Find the string "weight" in the data, then copy every line where it is found.

#### Raw data

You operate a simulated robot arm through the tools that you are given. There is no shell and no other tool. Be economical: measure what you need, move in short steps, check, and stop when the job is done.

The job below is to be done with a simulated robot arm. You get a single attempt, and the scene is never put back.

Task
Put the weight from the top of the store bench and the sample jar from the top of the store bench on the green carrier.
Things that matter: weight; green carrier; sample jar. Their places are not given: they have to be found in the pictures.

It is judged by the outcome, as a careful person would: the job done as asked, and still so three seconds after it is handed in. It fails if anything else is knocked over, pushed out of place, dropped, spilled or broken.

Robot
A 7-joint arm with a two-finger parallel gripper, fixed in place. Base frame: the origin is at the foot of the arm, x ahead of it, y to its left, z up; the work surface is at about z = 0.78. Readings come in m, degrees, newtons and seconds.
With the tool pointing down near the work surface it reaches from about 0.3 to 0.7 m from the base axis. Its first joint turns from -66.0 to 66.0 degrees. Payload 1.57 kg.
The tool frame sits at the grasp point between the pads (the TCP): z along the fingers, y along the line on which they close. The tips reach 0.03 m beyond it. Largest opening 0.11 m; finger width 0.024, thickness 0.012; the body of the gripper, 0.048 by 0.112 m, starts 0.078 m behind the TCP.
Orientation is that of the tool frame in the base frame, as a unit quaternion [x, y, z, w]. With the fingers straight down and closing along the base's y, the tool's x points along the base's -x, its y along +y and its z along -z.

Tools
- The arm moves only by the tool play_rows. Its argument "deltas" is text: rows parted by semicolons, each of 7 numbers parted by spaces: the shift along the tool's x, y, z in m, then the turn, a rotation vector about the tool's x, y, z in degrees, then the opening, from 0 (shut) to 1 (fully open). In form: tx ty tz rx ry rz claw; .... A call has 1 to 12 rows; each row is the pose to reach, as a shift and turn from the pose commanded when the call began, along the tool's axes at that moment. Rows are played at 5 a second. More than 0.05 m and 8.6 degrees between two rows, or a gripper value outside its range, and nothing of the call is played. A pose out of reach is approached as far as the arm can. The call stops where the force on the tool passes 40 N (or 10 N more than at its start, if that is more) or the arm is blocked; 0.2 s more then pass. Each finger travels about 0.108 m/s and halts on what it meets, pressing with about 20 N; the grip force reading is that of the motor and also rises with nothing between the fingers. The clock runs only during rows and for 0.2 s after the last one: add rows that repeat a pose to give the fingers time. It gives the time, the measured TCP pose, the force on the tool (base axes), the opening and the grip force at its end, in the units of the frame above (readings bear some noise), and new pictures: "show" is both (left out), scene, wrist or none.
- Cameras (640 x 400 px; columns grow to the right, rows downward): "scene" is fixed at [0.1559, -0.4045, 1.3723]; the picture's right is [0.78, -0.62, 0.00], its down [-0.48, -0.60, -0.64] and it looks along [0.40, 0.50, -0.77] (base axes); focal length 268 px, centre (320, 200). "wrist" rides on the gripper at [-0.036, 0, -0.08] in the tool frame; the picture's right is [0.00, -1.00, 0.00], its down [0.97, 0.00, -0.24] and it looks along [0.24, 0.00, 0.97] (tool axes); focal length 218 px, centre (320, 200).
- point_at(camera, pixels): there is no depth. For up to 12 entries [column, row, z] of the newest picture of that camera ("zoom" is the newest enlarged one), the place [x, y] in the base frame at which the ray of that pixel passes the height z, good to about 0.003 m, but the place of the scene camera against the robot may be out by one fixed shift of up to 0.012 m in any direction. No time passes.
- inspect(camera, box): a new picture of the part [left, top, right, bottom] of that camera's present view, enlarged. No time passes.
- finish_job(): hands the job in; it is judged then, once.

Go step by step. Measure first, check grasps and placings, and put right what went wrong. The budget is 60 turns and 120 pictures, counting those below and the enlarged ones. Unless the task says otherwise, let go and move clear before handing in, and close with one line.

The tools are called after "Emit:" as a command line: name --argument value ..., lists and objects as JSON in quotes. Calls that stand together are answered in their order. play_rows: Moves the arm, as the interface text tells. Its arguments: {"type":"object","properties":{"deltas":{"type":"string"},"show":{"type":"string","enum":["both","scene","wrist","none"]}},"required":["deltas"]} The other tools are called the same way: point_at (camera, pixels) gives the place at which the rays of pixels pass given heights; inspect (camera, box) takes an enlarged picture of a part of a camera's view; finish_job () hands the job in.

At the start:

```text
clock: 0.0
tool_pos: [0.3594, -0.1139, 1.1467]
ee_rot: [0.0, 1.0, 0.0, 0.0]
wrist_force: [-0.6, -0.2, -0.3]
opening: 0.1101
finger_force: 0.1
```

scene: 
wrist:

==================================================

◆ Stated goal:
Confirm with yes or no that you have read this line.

########

◆ Response:
Put the weight from the top of the store bench and the sample jar from the top of the store bench on the green carrier.
Things that matter: weight; green carrier; sample jar. Their places are not given: they have to be found in the pictures.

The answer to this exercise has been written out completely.